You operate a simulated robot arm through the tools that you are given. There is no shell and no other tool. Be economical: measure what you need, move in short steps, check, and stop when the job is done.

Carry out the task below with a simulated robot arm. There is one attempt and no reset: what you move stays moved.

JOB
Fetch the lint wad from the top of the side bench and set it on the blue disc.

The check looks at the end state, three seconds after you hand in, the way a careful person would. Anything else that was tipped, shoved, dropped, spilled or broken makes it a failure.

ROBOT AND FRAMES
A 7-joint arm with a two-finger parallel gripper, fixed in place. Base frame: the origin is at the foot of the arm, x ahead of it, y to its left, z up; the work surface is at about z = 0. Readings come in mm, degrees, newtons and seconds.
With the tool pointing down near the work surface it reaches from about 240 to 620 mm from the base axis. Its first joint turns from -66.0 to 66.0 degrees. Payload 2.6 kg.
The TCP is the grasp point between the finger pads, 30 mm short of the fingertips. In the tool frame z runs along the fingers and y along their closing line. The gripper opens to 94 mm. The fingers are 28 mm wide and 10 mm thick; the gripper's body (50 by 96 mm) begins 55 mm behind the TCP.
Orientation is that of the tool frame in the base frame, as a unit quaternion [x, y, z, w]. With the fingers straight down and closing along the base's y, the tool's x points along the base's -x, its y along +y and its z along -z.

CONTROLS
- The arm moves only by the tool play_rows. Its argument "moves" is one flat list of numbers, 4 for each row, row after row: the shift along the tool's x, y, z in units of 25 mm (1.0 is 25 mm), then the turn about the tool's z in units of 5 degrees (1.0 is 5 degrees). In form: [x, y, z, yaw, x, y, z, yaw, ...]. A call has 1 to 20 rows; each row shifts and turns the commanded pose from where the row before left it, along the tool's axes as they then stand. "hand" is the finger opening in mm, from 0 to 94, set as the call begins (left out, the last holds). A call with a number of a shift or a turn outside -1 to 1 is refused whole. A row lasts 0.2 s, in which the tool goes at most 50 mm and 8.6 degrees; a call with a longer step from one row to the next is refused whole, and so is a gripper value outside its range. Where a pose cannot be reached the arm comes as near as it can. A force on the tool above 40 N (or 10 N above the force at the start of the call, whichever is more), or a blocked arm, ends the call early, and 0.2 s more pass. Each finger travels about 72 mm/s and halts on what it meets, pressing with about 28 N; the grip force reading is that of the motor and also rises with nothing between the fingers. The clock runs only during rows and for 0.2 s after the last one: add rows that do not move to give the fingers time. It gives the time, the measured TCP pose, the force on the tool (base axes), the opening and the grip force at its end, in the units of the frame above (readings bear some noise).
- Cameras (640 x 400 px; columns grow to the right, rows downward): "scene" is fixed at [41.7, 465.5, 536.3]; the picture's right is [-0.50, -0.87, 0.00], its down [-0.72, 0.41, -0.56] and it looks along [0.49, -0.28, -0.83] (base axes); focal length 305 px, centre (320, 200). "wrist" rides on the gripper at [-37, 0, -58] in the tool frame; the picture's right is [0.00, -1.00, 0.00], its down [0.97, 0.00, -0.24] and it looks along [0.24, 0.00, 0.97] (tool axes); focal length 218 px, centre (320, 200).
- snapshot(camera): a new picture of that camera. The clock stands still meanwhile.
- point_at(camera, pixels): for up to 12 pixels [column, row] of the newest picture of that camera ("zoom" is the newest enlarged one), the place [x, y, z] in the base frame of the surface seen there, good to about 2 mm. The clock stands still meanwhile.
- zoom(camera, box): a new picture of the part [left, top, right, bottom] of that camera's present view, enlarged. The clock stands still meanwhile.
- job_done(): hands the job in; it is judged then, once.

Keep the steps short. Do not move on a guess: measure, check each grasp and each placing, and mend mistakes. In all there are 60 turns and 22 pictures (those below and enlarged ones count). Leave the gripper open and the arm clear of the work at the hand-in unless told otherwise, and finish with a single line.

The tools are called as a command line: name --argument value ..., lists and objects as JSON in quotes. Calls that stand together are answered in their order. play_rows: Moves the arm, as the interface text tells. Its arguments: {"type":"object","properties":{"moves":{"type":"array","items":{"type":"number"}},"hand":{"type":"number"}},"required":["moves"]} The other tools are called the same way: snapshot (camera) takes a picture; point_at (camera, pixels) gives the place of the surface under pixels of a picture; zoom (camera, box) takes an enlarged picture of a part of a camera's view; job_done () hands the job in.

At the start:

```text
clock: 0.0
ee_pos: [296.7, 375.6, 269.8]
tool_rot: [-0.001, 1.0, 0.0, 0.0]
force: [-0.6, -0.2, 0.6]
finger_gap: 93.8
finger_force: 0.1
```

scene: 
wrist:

[Exercise goal]
Return the listing above word for word.

[Task response]
You operate a simulated robot arm through the tools that you are given. There is no shell and no other tool. Be economical: measure what you need, move in short steps, check, and stop when the job is done.

Carry out the task below with a simulated robot arm. There is one attempt and no reset: what you move stays moved.

JOB
Fetch the lint wad from the top of the side bench and set it on the blue disc.

The check looks at the end state, three seconds after you hand in, the way a careful person would. Anything else that was tipped, shoved, dropped, spilled or broken makes it a failure.

ROBOT AND FRAMES
A 7-joint arm with a two-finger parallel gripper, fixed in place. Base frame: the origin is at the foot of the arm, x ahead of it, y to its left, z up; the work surface is at about z = 0. Readings come in mm, degrees, newtons and seconds.
With the tool pointing down near the work surface it reaches from about 240 to 620 mm from the base axis. Its first joint turns from -66.0 to 66.0 degrees. Payload 2.6 kg.
The TCP is the grasp point between the finger pads, 30 mm short of the fingertips. In the tool frame z runs along the fingers and y along their closing line. The gripper opens to 94 mm. The fingers are 28 mm wide and 10 mm thick; the gripper's body (50 by 96 mm) begins 55 mm behind the TCP.
Orientation is that of the tool frame in the base frame, as a unit quaternion [x, y, z, w]. With the fingers straight down and closing along the base's y, the tool's x points along the base's -x, its y along +y and its z along -z.

CONTROLS
- The arm moves only by the tool play_rows. Its argument "moves" is one flat list of numbers, 4 for each row, row after row: the shift along the tool's x, y, z in units of 25 mm (1.0 is 25 mm), then the turn about the tool's z in units of 5 degrees (1.0 is 5 degrees). In form: [x, y, z, yaw, x, y, z, yaw, ...]. A call has 1 to 20 rows; each row shifts and turns the commanded pose from where the row before left it, along the tool's axes as they then stand. "hand" is the finger opening in mm, from 0 to 94, set as the call begins (left out, the last holds). A call with a number of a shift or a turn outside -1 to 1 is refused whole. A row lasts 0.2 s, in which the tool goes at most 50 mm and 8.6 degrees; a call with a longer step from one row to the next is refused whole, and so is a gripper value outside its range. Where a pose cannot be reached the arm comes as near as it can. A force on the tool above 40 N (or 10 N above the force at the start of the call, whichever is more), or a blocked arm, ends the call early, and 0.2 s more pass. Each finger travels about 72 mm/s and halts on what it meets, pressing with about 28 N; the grip force reading is that of the motor and also rises with nothing between the fingers. The clock runs only during rows and for 0.2 s after the last one: add rows that do not move to give the fingers time. It gives the time, the measured TCP pose, the force on the tool (base axes), the opening and the grip force at its end, in the units of the frame above (readings bear some noise).
- Cameras (640 x 400 px; columns grow to the right, rows downward): "scene" is fixed at [41.7, 465.5, 536.3]; the picture's right is [-0.50, -0.87, 0.00], its down [-0.72, 0.41, -0.56] and it looks along [0.49, -0.28, -0.83] (base axes); focal length 305 px, centre (320, 200). "wrist" rides on the gripper at [-37, 0, -58] in the tool frame; the picture's right is [0.00, -1.00, 0.00], its down [0.97, 0.00, -0.24] and it looks along [0.24, 0.00, 0.97] (tool axes); focal length 218 px, centre (320, 200).
- snapshot(camera): a new picture of that camera. The clock stands still meanwhile.
- point_at(camera, pixels): for up to 12 pixels [column, row] of the newest picture of that camera ("zoom" is the newest enlarged one), the place [x, y, z] in the base frame of the surface seen there, good to about 2 mm. The clock stands still meanwhile.
- zoom(camera, box): a new picture of the part [left, top, right, bottom] of that camera's present view, enlarged. The clock stands still meanwhile.
- job_done(): hands the job in; it is judged then, once.

Keep the steps short. Do not move on a guess: measure, check each grasp and each placing, and mend mistakes. In all there are 60 turns and 22 pictures (those below and enlarged ones count). Leave the gripper open and the arm clear of the work at the hand-in unless told otherwise, and finish with a single line.

The tools are called as a command line: name --argument value ..., lists and objects as JSON in quotes. Calls that stand together are answered in their order. play_rows: Moves the arm, as the interface text tells. Its arguments: {"type":"object","properties":{"moves":{"type":"array","items":{"type":"number"}},"hand":{"type":"number"}},"required":["moves"]} The other tools are called the same way: snapshot (camera) takes a picture; point_at (camera, pixels) gives the place of the surface under pixels of a picture; zoom (camera, box) takes an enlarged picture of a part of a camera's view; job_done () hands the job in.

At the start:

```text
clock: 0.0
ee_pos: [296.7, 375.6, 269.8]
tool_rot: [-0.001, 1.0, 0.0, 0.0]
force: [-0.6, -0.2, 0.6]
finger_gap: 93.8
finger_force: 0.1
```

scene: 
wrist:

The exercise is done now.